Talvar Movie Review

Friday, October 2, 2015
In his autobiography, Akira Kurosawa explained how his classic film Rashomon is the perfect shadowplay of truth and memory. Writer Vishal Bhardwaj and his director Meghna Gulzar adapt the same principle and  keep the story of Talvar both true and false. A tempting whodunit, Talvar - based on the Aarushi Talwar murder case - strikes a chord because of its gruesomeness. Aborted justice and police callousness, besides many other pertinent themes of the faulty judicial system are exposed in this valiant film. Blending in system's ineptitude in delivering justice rightfully in this case, with the trauma of the parents whose ordinary lives suddenly became subject to scrutiny and character assassination, the film's biggest high is that there isn't a shade of melodrama in it. It has documentary-style narration and the overpowering sense of tragedy is infused by the pitch perfect rendering of its stellar actors - Neeraj Kabi and Konkona Sensharma, besides the infallible Irrfan.

The film is boldly explorative and though diplomatic in taking a definite stance , considering the Noida double murder case is still sub-judice, the film comes off as a staunch take on the procedural more than the case itself. The devastated family takes the centerstage as the film's drama is all centered around them, but the focus is maintained on how the justice dispensing system in India is a cracked one. Irrfan is in one of his most memorable characters and Koko and Neeraj are equally enthralling.

But, Talvar shines because of its loftily detailed screenplay. It is hard to find suspense in a widely discussed case like Aarushi's. It is inevitable to be aware of every detail, prominent and petty ones alike, given the amount of media interest in the murder. As in a recent interview, Vishal said this case shook the idea of familial love which forms the basis of society, it is actually these extremely anamolistic tendencies that caught attention. Vishal has selectively condensed the various theories of the case and has bound it into a coherent narrative, which is clearly empathetic towards the convicted parents but never says it in those words.
It is sharp and gritty and never loses its drift. 

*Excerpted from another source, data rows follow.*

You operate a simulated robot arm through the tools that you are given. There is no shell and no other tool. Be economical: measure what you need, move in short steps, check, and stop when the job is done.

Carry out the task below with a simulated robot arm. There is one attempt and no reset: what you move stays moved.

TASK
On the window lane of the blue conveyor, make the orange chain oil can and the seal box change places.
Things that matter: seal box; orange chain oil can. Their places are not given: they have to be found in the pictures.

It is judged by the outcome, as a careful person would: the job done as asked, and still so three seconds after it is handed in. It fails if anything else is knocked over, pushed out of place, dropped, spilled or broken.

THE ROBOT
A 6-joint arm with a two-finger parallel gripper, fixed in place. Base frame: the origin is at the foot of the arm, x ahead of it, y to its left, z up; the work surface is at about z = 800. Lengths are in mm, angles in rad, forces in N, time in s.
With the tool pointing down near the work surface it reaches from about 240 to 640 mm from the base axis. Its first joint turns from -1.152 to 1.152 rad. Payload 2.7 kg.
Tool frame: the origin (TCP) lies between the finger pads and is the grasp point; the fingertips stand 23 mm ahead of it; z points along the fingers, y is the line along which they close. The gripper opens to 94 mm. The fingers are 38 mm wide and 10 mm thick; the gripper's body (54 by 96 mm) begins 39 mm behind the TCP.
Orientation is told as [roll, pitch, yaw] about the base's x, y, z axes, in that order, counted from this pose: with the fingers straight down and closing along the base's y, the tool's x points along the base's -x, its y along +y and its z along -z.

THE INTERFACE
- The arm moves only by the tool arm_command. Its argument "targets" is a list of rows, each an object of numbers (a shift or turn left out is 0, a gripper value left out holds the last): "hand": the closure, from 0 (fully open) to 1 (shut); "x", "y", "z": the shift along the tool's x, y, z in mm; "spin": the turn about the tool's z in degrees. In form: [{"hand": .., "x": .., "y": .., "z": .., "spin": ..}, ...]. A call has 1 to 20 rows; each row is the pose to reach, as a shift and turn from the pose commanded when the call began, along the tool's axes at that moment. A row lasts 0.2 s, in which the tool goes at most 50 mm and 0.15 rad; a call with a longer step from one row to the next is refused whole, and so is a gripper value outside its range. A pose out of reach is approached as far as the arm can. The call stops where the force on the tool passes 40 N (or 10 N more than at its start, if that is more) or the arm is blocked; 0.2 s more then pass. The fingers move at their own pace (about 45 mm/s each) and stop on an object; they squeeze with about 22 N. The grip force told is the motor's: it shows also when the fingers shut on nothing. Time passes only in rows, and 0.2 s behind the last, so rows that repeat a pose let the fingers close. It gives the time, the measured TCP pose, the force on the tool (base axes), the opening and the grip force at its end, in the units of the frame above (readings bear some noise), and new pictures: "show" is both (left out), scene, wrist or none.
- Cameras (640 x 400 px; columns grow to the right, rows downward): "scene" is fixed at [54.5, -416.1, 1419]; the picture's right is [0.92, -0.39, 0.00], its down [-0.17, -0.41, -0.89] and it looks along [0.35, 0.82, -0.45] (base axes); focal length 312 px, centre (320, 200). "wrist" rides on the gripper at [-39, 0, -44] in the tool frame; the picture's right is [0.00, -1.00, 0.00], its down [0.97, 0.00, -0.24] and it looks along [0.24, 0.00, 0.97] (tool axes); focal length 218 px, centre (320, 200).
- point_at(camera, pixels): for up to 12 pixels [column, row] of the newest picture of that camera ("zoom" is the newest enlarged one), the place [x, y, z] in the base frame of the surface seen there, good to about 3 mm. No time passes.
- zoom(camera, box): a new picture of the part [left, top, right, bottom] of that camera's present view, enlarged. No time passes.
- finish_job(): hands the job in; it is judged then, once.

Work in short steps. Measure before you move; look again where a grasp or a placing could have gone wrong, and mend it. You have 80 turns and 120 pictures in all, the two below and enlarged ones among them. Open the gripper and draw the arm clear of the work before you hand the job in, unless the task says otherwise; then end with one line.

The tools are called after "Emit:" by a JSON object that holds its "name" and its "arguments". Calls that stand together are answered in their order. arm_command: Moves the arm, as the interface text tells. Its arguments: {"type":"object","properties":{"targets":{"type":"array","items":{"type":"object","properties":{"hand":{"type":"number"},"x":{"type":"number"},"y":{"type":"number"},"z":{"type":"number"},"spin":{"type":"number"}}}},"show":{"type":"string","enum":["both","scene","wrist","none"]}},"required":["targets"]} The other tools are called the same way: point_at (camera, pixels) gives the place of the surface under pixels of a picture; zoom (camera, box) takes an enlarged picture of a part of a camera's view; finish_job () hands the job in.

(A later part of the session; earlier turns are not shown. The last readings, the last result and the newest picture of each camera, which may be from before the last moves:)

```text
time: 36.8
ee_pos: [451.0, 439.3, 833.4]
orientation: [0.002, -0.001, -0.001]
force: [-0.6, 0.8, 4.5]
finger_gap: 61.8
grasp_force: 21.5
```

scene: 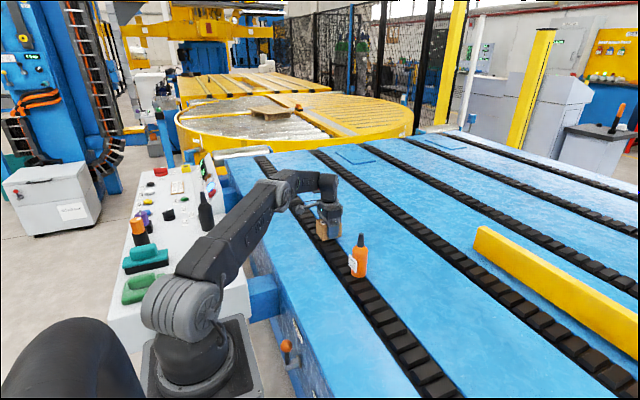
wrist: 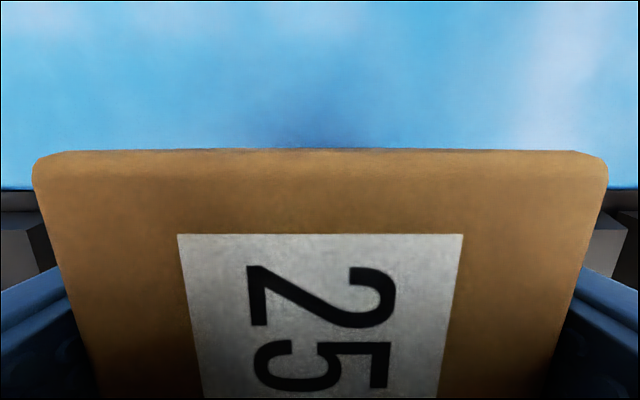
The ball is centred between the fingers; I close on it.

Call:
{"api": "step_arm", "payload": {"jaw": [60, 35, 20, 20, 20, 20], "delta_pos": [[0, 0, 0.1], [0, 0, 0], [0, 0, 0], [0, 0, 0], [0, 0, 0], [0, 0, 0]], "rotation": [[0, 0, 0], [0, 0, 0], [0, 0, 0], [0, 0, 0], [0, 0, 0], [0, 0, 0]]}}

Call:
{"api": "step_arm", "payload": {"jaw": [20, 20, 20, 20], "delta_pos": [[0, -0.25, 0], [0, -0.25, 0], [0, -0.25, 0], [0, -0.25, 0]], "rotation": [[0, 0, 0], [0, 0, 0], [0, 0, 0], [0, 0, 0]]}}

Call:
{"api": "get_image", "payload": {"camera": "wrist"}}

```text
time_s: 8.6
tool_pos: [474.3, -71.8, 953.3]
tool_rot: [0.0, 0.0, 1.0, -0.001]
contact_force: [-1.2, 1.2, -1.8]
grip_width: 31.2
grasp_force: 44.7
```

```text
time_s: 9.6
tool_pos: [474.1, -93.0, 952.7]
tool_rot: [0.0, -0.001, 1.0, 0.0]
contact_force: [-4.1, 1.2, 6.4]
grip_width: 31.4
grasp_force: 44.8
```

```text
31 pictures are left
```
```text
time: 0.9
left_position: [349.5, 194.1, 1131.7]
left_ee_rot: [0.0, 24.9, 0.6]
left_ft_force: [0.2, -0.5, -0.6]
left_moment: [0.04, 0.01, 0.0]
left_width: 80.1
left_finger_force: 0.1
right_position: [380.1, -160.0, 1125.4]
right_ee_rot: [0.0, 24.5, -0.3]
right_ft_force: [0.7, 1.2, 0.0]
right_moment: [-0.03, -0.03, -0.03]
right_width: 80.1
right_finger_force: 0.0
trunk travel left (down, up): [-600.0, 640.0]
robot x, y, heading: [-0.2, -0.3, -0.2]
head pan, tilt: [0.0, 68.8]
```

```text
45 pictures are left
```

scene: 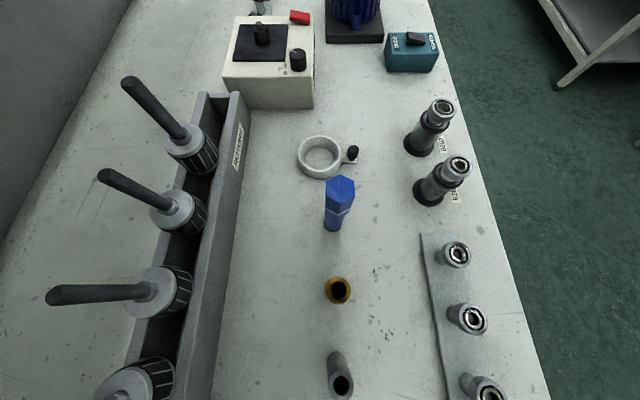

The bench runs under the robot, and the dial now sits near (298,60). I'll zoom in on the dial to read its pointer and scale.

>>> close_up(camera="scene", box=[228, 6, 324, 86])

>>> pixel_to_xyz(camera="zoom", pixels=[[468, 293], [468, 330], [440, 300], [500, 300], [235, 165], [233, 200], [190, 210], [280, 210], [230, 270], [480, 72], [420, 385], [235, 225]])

While in the first hour of the film, the plots stays close to media reports citing two stark mystery-solution scenarios, the third version of the film which unfolds over its last 20 minutes is laced with black humour, reveals a vital detail and undoes everything that your mind had so far comprehended. How the film further knots up into a startling and persuasive climax is gratifying.

However, it undeniably leans heavily towards the parents, and that's a lingering view which is hard-to-be-missed. Ramesh and Nutan Tandon (screen names of Rajesh and Nupur Talwar) always maintain innocent eyes. And in the version, that depicts them as culprits, they are too gimmicky, bordering on silly, something that seems to be done deliberately. And yet, they are the most toneless characters in the film. They are flat all-through, suffering from poor characterization. had it not been for Konkona and Neeraj, there was hardly any mettle to display, which could've compromised the film. 

But, it is Irrfan as the top-cop who is the right mix of brawn and brain. Vishal, who was closely associated with CBI officer Arun Kumar, on whom Ashvin's character is based, there is a lot of heart with which his character is developed. His moments are the film's peaks. Infact, the characters in the CBI team benefit from good writing which stems from Vishal's affinity towards such parts. 

It is easy to pardon most flaws in this film. Be it the uneven pacing of the first half, or the flawed characters. Because, the film is grounded in thorough research. Its focus is always on the discrepancies of the investigation. The case's intricacies are fluidly put on screen. It is a shocking brush with reality to realize the carelessness with which the UP police has botched up the case. The film's documentation of the chain of incidents is laudable. 

As the story moves over to probe bureaucratic politics and the subsequent face-offs, the film's haunting climax stays and syncs long after the film draws to a close. The media claims to be government's watchdog, the police and the bureaucracy affirm to be protectors and in the end it is appalling how justice is too far from these 'responsible' factions in times of dire need. 

As we bow down to Meghna and Vishal for their enduring tale on a defective system, it's time we sit back and ponder how justice's blood-stained sword needs the polishing a few more audacious exposes like Talvar.